** start **
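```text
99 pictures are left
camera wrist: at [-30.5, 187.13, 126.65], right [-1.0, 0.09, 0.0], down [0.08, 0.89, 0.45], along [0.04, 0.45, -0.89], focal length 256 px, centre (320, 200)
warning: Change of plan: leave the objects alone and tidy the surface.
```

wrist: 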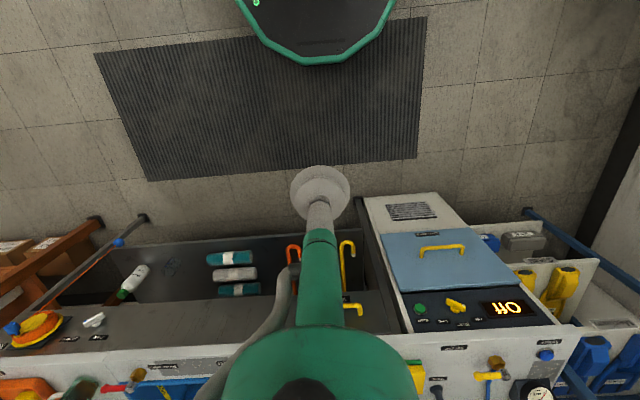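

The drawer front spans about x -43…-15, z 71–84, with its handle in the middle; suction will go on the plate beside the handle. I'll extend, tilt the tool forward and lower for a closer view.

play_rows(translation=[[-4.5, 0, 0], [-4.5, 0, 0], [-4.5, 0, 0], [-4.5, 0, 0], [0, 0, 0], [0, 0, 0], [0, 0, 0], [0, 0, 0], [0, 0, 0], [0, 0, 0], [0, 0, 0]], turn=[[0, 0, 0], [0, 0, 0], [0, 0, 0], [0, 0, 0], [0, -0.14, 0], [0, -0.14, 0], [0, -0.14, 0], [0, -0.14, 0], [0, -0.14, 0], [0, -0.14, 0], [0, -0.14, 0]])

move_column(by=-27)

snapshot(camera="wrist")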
** end **
Task to complete:
Skipping the pictures, transcribe each line above exactly as it appears.

Result for this exercise:
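```text
99 pictures are left
camera wrist: at [-30.5, 187.13, 126.65], right [-1.0, 0.09, 0.0], down [0.08, 0.89, 0.45], along [0.04, 0.45, -0.89], focal length 256 px, centre (320, 200)
warning: Change of plan: leave the objects alone and tidy the surface.
```

wrist: 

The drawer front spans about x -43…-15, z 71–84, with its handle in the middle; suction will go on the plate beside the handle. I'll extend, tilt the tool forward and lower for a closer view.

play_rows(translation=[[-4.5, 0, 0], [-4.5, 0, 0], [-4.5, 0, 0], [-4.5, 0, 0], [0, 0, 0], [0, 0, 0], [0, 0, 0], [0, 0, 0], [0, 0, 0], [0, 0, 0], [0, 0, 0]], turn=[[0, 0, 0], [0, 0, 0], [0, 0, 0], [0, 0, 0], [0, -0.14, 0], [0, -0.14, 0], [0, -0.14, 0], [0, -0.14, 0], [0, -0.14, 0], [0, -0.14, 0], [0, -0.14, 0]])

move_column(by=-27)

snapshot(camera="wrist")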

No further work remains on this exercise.